20. Hold a door for a lady. Pay for dinner. It’s just what a man does, even if the woman doesn’t act too keen about it. And don’t expect anything in return.
21. Don’t be a chameleon. For example, don’t idolize some cool dude and then mimic his style. Also, don’t fake that you are into something that a person or group of people are into just so that you can fit in. You won’t fit in and you’ll look like an idiot. Be yourself, didn’t your parents teach you that?
22. Expanding on number twenty-one, stop lying about small insignificant stupid shit. In fact, if you are confident and have character, you don’t need to lie at all. You don’t want to be one of those idiots who says, “Oh yeah, I loved that movie!” And then in another conversation later with the same person say, “I really need to see that movie!” You forget about stupid lies but the people you lied to don’t forget. This person is just a weasel and not worthy of anyone’s time. At least, anyone who likes people they interact with to be genuine.

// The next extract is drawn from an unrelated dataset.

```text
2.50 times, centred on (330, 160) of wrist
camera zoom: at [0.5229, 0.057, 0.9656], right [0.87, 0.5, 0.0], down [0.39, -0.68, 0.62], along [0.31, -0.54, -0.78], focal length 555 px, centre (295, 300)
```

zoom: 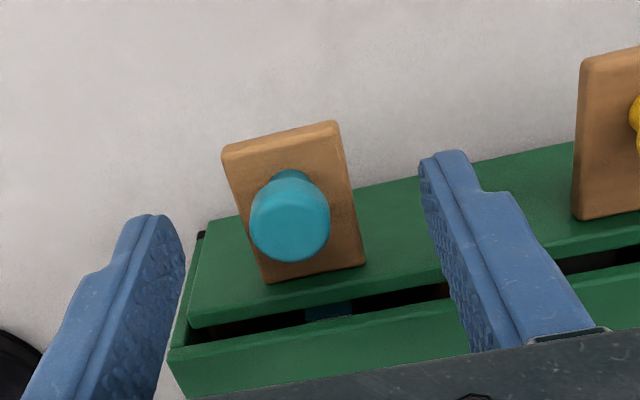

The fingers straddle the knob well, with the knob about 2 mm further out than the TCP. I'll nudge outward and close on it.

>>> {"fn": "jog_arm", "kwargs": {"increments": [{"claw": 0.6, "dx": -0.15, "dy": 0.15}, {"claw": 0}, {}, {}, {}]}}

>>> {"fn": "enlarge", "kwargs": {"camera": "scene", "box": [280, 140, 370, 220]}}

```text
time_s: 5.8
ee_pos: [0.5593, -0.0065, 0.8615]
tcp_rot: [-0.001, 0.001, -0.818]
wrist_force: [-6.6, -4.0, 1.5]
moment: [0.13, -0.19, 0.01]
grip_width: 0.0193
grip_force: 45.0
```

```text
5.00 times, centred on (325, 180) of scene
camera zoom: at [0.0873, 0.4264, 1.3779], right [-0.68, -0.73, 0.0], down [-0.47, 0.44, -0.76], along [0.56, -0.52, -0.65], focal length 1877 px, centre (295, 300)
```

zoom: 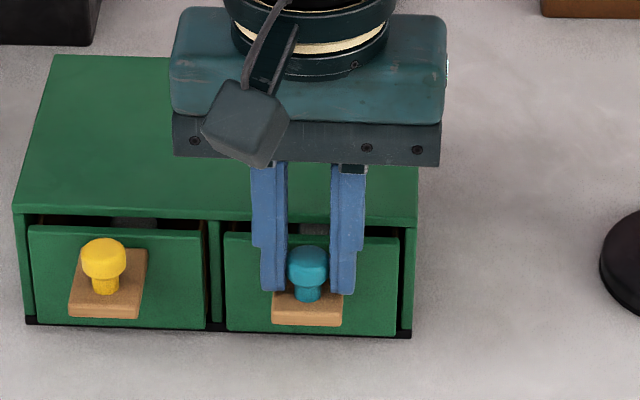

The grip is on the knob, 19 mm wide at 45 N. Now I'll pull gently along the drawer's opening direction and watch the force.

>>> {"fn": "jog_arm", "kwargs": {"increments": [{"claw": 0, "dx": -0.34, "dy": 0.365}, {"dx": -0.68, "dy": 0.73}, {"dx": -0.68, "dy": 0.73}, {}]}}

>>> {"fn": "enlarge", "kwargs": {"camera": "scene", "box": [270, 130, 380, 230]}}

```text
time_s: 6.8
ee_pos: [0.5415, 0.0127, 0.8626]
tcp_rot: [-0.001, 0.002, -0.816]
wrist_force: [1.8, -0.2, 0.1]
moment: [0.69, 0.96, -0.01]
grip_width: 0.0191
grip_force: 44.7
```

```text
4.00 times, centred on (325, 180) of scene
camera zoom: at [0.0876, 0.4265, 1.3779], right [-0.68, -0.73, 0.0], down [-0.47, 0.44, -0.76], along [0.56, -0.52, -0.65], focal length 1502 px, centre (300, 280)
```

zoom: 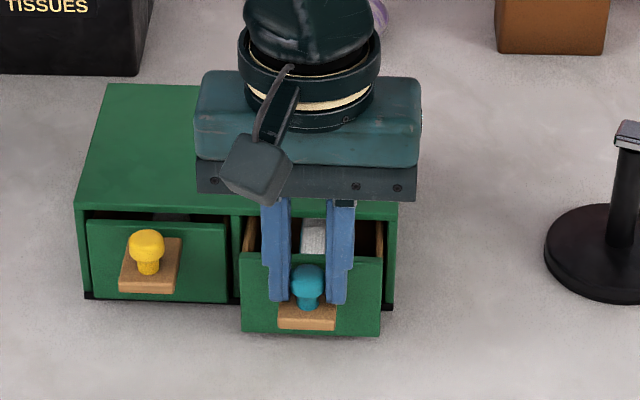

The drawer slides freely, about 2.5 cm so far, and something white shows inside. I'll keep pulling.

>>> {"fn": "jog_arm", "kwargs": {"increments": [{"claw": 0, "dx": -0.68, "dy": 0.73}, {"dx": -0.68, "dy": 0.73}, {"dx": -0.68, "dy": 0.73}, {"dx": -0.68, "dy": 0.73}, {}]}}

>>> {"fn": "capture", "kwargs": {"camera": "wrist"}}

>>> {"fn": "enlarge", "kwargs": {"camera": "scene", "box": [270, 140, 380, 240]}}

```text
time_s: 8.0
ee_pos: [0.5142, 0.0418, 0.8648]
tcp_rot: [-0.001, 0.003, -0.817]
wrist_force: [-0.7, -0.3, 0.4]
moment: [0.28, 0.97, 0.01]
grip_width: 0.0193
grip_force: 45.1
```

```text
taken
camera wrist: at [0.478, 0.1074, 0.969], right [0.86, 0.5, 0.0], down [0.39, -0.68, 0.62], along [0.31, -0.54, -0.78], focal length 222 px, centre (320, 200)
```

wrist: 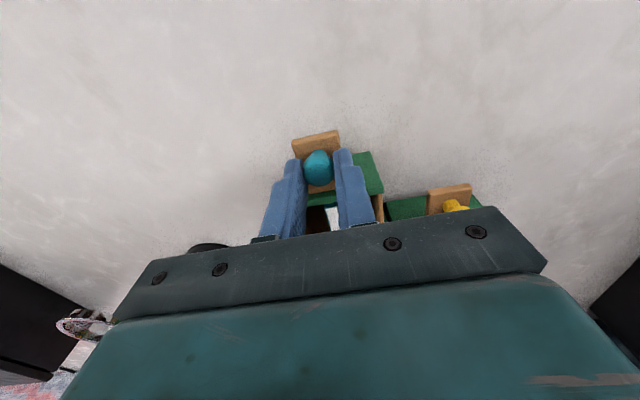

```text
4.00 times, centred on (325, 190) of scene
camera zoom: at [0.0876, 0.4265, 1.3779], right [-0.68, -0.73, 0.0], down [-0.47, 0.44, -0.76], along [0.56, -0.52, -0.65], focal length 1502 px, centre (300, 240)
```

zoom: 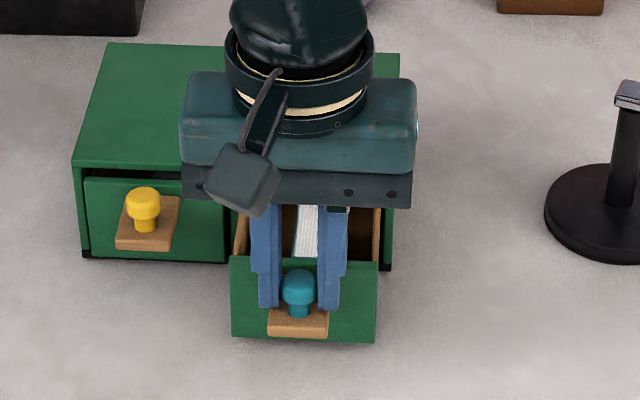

23. Be confident without being a narcissist. People respect confidence but they loathe an asshole that is high on their own bullshit. Through your journey of refinement, you should gain confidence – if you don’t have it already. Know what you want, know how to get it and be sure of your quest and who you are while on that quest.
24. Always expand your palate. Be it in things you orally consume, the entertainment you seek out or the adventures you go on. Human beings get bored doing the same thing all the time. Challenge yourself, accept new experiences and try things. Don’t be the human equivalent of a turkey sandwich at Subway.
25. Have a thirst for knowledge. Always be down to learn new things. Pick up a damn book and read it. Learn a new skill. Constantly challenge yourself, expand your horizons and continually evolve. Know that you are responsible for your own education in life. You are the cultivator of your own experiences. You are the sole cartographer of your own personal atlas. Your atlas is your life and everything that comes with it.